# [Text block]
========================================

Column: Pronoun hysteria is pure MAGA politics, with a side of devastation for vulnerable trans kids

FILE - Protestors in support of transgender rights rally outside the Alabama State House in Montgomery, Ala., March 30, 2021. Three days after the U.S. Supreme Court ruled that states can prohibit abortion, Alabama seized on the decision to argue that the state should also be able to ban gender-affirming medical treatments for transgender youth. (Jake Crandall/The Montgomery Advertiser via AP, File)
A transgender rights rally in Alabama in 2021. Three days after the U.S. Supreme Court ruled that states can prohibit abortion, Alabama argued that the state should also be able to ban gender-affirming medical treatments for transgender youth. (Jake Crandall / Associated Press)

========================================

# [Dataset extract]
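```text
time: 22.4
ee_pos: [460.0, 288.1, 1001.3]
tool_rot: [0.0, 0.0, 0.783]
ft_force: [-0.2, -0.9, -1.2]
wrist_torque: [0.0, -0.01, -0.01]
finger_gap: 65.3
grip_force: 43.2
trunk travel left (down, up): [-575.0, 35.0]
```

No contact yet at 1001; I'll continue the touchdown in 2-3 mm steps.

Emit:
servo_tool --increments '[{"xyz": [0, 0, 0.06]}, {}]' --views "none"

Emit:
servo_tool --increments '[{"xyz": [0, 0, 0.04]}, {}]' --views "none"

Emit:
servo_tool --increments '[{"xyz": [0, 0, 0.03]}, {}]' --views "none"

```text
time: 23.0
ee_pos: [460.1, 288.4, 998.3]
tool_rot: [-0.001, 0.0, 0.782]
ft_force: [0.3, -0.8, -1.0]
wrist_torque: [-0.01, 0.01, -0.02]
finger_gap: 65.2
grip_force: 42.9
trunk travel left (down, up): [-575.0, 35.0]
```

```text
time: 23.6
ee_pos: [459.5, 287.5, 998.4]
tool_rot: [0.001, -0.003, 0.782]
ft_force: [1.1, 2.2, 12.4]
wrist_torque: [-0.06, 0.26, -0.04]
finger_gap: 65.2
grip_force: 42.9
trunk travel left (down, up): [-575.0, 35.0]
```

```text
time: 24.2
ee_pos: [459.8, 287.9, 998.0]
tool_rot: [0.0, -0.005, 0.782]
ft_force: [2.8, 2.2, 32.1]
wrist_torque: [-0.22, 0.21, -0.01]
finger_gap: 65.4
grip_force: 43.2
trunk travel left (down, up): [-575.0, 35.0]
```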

========================================

# [Directive]
Copy the whole text block, the one that starts with "Column: Pronoun hysteria".

# [Full answer]
Column: Pronoun hysteria is pure MAGA politics, with a side of devastation for vulnerable trans kids

FILE - Protestors in support of transgender rights rally outside the Alabama State House in Montgomery, Ala., March 30, 2021. Three days after the U.S. Supreme Court ruled that states can prohibit abortion, Alabama seized on the decision to argue that the state should also be able to ban gender-affirming medical treatments for transgender youth. (Jake Crandall/The Montgomery Advertiser via AP, File)
A transgender rights rally in Alabama in 2021. Three days after the U.S. Supreme Court ruled that states can prohibit abortion, Alabama argued that the state should also be able to ban gender-affirming medical treatments for transgender youth. (Jake Crandall / Associated Press)